NEW ENGLAND FUNDS, L.P.
000 Xxxxxxxx Xxxxxx
Xxxxxx, Xxxxxxxxxxxxx 00000
Dealer Agreement
As dealer for our own account, we offer to sell to you shares of each of
the Funds listed on Exhibit A hereto as from time to time revised by us
(the "Funds" and each a "Fund"), of each of which Funds we are a principal
underwriter as defined in the Investment Company Act of 1940 (the "Act")
and from which we have the right to purchase shares.
With respect to each of the Funds (except for paragraph 4, which applies
only with respect to each Fund having in effect from time to time a service
plan or service and distribution plan adopted pursuant to Rule 12b-1 under
the Act):
0.Xx all sales of shares of the Fund to the public you shall act as dealer
for your own account, and in no transaction shall you have any authority
to act as agent for any of the Funds or for us.

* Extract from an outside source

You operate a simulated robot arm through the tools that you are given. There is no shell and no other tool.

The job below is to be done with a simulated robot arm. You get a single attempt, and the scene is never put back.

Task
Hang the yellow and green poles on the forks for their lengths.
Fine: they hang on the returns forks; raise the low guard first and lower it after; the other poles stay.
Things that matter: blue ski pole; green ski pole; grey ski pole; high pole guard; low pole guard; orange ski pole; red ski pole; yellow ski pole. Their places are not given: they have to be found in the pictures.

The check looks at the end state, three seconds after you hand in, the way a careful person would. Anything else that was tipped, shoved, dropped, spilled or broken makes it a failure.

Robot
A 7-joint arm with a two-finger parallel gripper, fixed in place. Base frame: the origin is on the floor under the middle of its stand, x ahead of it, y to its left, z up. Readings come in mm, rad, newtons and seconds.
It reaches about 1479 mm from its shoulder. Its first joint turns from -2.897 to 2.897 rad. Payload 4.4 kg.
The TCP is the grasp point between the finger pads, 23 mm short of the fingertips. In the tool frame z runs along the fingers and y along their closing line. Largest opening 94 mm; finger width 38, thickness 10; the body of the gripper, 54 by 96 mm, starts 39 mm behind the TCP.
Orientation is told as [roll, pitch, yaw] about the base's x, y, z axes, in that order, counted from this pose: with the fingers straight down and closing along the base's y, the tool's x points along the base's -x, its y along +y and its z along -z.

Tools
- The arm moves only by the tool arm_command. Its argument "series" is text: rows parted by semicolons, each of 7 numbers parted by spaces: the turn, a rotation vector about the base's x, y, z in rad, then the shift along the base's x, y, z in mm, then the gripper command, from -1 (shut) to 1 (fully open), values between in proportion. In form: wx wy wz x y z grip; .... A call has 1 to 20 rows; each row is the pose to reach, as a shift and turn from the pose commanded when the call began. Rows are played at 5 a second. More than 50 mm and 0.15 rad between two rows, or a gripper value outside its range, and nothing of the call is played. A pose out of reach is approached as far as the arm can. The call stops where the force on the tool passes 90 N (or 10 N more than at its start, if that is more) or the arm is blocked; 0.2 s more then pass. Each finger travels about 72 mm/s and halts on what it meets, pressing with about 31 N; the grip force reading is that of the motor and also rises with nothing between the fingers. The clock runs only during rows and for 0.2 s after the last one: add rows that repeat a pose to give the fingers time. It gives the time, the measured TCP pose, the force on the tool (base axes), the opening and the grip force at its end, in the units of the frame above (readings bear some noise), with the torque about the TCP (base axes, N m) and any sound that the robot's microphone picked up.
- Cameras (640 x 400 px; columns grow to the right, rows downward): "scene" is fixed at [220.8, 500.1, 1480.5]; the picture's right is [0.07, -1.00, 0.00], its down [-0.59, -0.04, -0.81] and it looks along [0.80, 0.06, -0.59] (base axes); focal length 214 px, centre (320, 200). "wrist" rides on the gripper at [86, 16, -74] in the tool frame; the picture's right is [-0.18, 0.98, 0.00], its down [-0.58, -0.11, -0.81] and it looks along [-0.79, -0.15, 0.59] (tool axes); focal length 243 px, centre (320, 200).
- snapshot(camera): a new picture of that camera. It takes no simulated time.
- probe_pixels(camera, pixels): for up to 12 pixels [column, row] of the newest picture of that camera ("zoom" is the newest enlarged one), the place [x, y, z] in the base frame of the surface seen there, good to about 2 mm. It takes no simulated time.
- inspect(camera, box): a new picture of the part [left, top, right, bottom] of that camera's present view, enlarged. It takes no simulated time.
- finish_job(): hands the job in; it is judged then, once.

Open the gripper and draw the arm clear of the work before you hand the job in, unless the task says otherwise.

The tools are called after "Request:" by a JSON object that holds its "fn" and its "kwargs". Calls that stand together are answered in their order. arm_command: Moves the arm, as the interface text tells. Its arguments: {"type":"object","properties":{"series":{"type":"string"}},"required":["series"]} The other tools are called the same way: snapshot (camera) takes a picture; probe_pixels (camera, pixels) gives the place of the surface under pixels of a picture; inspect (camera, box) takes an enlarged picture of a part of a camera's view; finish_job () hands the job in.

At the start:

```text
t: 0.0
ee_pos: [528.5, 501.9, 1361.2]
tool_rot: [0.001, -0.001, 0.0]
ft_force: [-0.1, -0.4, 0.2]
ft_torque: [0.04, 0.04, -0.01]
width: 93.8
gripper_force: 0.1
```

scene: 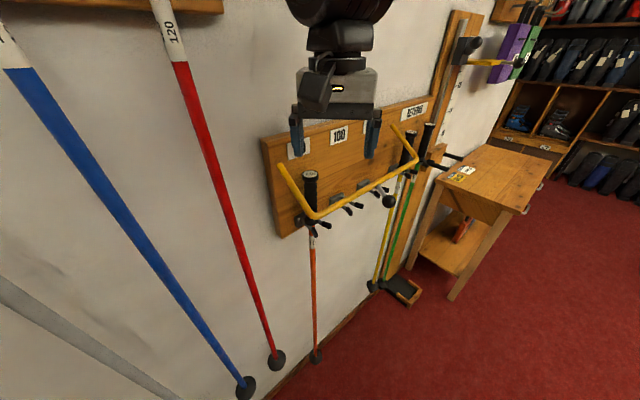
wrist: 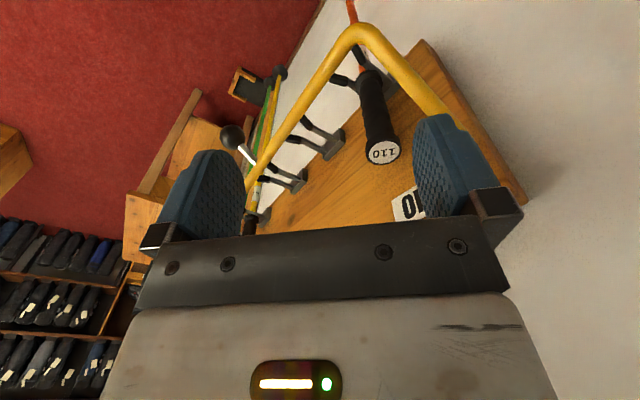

2.Orders received from you will be accepted by us only at the public
offering price applicable to each order, except for transactions to
which a reduced offering price applies as provided in the then current
Prospectus (which term as used herein shall include the Statement of
Additional Information) of the Fund. The minimum dollar purchase of
shares of each Fund by any investor shall be the applicable minimum
amount described in the then current Prospectus of the fund and no order
for less than such amount will be accepted hereunder. The public
offering price shall be the net asset value per share plus the sales
charge, if any, applicable to the transaction, expressed as a percentage
of the public offering price, as determined and effective as of the time
specified in the then current Prospectus of the Fund. The procedures
relating to the handling of orders shall be subject to any instructions
that we shall forward from time to time to you. All orders are subject
to acceptance or rejection by us in our sole discretion. You hereby
agree to comply with the attached Policies and Procedures with Respect
to Sales of Shares of New England Funds Offering Multiple Classes of
Shares.
3.The sales charge applicable to any sale of Fund shares by you and the
dealer concession or commission applicable to any order from you for the
purchase of Fund shares accepted by us shall be as set forth in the
then current Prospectus of the Fund. You may be deemed to be an
underwriter in connection with sales by you of shares of the Fund where
you receive all or substantially all of the sales charge as set forth in
the Fund's Prospectus, and therefore you may be subject to applicable
provisions of the Securities Act of 1933.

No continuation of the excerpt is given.